HARPUR and McHugh quickly became convinced of the application's commercial potential. "We would like to bring this to fruition as a real application that could be taken up and used in sport," says Harpur. "We want it to be available in situations where people are vulnerable."
Situations where information technology and outdoor team sports go hand-in-hand are few and far between, particularly at the grassroots level. However, technology is increasingly being used to care for people, says Harpur. "You get the impression with a lot of mobile commerce systems that they are solutions in search of a problem," he said. "High impact systems such as the prototype we designed are not common."
Given the relatively little penetration of high technology into most sporting situations and the relative infrequency of life-threatening incidents, it may be hard to persuade clubs to invest in such a system when they would rather spend money on the essentials, such as kits, footballs, nets etc.
"I think this has to be driven by public health concerns," says Harpur. "What we're offering is the obvious. We're not offering something that is ultra sexy. We're not offering something that's going to change the world."
There are issues relating to privacy and data protection, but McHugh and Harpur are working on developing an encryption system. Harpur also points to broad policy issues that each of the potential organisation subscribers would have to thrash out.
"We can provide the technology, but what we can't do is provide the policies which govern access to the technology." Each organisation will undoubtedly have different requirements and policies about what information to store and how to access it, he says.
Harpur says that ISPs already know so much about you, that adding another field about injury history or sporting conduct would be a drop in the ocean. "All were doing is we're adding those extra few pieces that will help the technology help people, in a different sense." Indeed, such an application may be useful in any life-threatening incident. Harpur cites the example of an incident in Sligo three years ago where woman who had a bowl of soup and a meal in a local restaurant died two or three hours later. She died as a result of a reaction to shellfish. What she needed at the time was a shot of ephedrine, he said.
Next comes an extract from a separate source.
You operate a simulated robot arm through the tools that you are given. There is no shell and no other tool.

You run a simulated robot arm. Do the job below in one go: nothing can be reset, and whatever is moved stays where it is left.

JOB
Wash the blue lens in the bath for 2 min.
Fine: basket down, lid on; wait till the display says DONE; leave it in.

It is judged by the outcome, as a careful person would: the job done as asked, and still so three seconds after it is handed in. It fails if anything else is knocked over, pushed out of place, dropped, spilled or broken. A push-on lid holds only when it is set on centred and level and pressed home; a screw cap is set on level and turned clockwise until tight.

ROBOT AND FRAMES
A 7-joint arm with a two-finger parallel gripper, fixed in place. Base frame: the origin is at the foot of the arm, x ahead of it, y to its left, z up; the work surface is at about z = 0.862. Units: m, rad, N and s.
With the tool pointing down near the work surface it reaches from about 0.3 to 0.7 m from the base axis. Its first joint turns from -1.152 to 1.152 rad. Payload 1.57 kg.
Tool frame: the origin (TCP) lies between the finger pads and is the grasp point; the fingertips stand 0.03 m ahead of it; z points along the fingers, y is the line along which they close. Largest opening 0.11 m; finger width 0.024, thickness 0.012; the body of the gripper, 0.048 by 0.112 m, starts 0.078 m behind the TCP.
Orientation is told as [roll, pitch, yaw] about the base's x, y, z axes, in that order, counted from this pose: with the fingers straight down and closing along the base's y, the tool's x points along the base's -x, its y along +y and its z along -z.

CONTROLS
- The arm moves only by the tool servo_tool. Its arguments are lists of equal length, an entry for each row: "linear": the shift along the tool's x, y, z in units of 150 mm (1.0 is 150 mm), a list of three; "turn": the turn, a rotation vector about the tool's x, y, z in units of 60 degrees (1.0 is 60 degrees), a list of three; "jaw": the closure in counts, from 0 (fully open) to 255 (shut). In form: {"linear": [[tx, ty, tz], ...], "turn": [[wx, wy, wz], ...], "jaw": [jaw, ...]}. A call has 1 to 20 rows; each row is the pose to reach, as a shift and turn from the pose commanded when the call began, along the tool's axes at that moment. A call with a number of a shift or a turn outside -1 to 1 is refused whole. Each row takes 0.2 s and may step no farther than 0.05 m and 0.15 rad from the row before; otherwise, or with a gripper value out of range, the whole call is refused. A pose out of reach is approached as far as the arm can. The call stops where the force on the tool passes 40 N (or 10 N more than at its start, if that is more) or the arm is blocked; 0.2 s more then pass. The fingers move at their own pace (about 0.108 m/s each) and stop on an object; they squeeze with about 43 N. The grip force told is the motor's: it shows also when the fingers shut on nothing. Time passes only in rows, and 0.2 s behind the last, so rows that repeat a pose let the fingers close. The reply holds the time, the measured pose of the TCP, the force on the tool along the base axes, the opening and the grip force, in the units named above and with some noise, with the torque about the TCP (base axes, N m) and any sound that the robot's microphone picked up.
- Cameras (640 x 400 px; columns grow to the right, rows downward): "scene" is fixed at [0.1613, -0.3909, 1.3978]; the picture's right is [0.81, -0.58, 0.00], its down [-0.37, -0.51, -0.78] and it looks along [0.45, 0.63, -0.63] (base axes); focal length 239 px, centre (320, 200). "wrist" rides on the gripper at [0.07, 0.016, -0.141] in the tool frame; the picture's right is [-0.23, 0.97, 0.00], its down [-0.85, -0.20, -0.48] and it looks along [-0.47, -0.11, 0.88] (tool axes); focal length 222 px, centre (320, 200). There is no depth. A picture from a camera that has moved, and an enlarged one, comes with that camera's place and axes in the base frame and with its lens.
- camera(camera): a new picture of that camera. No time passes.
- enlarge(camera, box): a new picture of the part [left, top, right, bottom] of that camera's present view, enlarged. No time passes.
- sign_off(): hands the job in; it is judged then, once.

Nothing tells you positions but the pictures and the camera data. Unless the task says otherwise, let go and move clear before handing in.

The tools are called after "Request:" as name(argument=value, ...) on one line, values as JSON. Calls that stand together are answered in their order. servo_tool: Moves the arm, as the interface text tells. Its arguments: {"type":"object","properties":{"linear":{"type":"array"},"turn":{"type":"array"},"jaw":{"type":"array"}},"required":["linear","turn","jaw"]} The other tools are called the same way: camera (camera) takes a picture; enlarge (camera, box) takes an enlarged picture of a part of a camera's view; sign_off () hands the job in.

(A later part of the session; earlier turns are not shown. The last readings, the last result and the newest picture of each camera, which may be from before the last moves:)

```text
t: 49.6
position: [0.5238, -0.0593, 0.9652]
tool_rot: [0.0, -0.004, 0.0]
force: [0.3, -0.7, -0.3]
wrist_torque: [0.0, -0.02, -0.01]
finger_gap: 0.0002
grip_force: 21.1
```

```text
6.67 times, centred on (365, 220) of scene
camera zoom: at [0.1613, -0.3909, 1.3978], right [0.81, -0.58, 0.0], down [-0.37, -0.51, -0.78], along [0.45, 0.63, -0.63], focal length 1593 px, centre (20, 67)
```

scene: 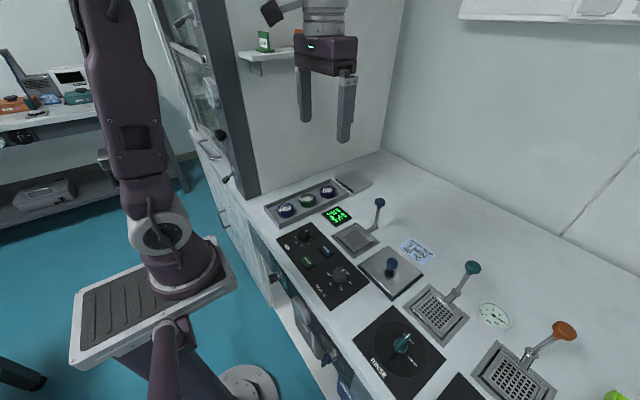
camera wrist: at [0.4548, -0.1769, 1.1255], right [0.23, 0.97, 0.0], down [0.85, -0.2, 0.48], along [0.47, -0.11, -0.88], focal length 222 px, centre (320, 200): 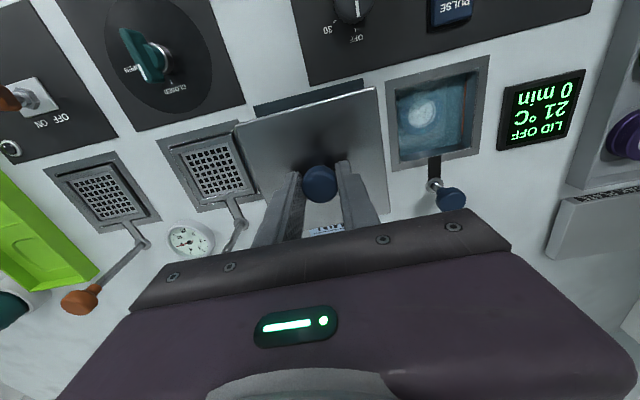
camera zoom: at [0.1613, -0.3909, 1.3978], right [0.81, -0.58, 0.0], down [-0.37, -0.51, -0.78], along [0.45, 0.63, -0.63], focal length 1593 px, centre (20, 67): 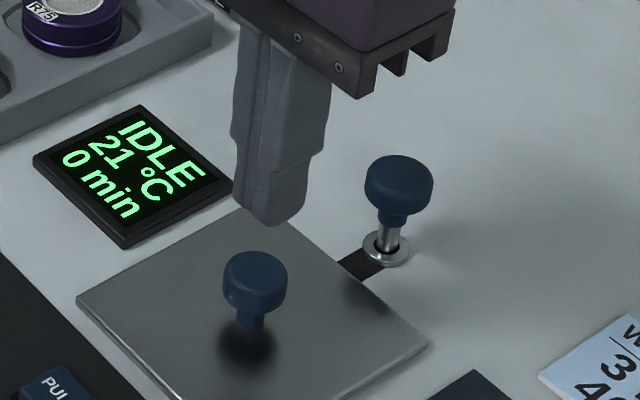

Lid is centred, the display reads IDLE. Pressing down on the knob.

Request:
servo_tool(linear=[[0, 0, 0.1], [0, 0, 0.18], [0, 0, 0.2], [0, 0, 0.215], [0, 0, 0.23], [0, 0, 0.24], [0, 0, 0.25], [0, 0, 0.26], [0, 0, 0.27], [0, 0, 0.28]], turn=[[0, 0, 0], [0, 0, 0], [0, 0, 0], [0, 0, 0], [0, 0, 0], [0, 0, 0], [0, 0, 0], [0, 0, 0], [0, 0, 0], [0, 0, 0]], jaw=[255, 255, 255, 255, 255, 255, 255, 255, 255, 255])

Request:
Looking at the non-medical applications of the system, the database can also be used to help referees and coaches to make decisions before or during a game.
Over the summer, Harpur and McHugh will examine commercialisation of the project and are looking for potential backers to get the system off the ground. They plan to meet up with mobile phone companies and ISPs to discuss the possible hosting of the database service.
Harpur talks of the potential market that could develop if their system could be tied into GPS (Global Positioning System) and wearable computing devices, enabling parents to know at all times the whereabouts of their kids. "Once people are sold on the idea that this technology can actually look after them, the market could explode."
I wonder what the youngsters would have to say about that.